Modern Judaica arts and crafts classes 

The why: 

Sarah is an avid crafter (and former Etsy artisan.) As a creative person who still needed a day job, crafting was the perfect outlet—one she would love to help others cultivate. “Everyone has a creative spirit,” she says. 

In her words: 

“I find it really special and meaningful to make something yourself and use it during a ritual or holiday that you have a connection with.” 

 

AMALIA PROHOFSKY 

Project overview:  

Esti, a Twin Cities Jewish gift shop that functions like Etsy, where artisans can create and run their own shops.* 

The why: 

The traditional synagogue gift shop requires space, volunteers, and customers willing to drive. Amalia’s goal is to provide the community with a convenient way to support local Jewish artists.  

In her words: 

“American Judaism is at its most vibrant in the ways that our community connects with each other, and that happens most when we share in our traditions.” 

 

LAYAH SHAGALOW

Project overview: 

Nasi, a space for young adults working professionally in the Jewish community  

The why: 

When Layah decided to move back to the Twin Cities, she was working for a large Jewish nonprofit in New York.

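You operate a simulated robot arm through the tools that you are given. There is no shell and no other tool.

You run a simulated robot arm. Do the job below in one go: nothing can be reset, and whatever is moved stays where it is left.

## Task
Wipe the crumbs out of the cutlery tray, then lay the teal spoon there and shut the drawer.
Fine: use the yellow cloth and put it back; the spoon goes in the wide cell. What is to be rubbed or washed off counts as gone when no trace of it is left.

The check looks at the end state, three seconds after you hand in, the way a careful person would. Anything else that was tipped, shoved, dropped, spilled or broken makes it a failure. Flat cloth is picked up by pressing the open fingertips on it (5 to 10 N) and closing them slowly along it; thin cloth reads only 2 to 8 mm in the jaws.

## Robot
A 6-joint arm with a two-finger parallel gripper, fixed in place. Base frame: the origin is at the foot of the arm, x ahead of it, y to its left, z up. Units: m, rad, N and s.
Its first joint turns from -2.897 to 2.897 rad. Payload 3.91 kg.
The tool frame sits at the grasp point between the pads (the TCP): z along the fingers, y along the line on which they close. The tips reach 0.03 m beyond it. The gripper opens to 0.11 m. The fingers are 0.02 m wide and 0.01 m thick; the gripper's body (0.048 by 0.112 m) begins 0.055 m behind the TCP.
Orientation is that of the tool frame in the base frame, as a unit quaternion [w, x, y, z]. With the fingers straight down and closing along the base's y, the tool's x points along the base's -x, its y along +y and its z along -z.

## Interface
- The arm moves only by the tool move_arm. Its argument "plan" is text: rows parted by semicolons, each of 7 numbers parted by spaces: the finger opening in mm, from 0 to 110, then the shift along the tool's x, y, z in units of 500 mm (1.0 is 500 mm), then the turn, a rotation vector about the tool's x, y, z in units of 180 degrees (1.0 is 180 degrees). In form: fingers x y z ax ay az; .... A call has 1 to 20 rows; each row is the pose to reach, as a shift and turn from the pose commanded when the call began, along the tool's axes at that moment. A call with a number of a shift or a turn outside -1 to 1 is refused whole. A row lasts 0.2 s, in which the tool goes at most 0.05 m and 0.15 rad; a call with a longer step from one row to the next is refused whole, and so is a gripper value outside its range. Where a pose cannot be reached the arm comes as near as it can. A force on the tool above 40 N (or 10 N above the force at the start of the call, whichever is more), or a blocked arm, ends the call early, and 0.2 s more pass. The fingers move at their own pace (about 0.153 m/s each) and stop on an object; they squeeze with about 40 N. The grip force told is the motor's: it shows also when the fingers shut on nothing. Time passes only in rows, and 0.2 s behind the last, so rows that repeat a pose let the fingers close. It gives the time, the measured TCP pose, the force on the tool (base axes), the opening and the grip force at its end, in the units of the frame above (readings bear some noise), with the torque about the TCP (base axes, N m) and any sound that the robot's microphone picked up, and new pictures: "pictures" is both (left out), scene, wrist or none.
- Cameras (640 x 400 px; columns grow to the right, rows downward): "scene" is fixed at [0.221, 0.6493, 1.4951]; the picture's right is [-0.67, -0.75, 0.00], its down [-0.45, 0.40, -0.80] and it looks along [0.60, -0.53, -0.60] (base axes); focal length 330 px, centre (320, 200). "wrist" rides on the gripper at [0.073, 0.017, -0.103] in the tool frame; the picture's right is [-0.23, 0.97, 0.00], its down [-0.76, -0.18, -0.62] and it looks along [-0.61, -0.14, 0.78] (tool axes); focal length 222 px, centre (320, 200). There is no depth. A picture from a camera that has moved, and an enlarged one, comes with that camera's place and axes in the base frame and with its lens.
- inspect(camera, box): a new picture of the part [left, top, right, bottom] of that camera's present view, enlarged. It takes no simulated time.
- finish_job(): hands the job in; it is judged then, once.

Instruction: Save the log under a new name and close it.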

After starting her job at a much smaller Jewish nonprofit here in the Twin Cities, Layah realized she missed the camaraderie of having like-minded Jewish professional peers.  

In her words: 

“My hope is that this can be a space for any young Jewish leader to find connections and support, and  lead us to better relationships among our respective agencies if and when we assume positions of greater power.” 

 

CLARE KOPPEL 

Project overview: 

Hosting dinners around smaller lesser-known Jewish holidays, such as Tu B’Av 

The why: 

Clare was inspired by an existing program in Israel. It’s no surprise she’s interested in bringing people together to celebrate—for her, one of the most meaningful parts of being Jewish is the family dinners and celebrations.  

In her words: 

“I am a firm believer in allowing people to interpret how they participate in Judaism in their own ways. I think we have the responsibility to allow each other the space to practice the beliefs in personal ways that make them the most comfortable.” 

 

*This program is coming to life in the Twin Cities with additional help from a YALA Mini grant. YALA Twin Cities is proud to provide both the space for these ideas to grow and the financial support to make them possible.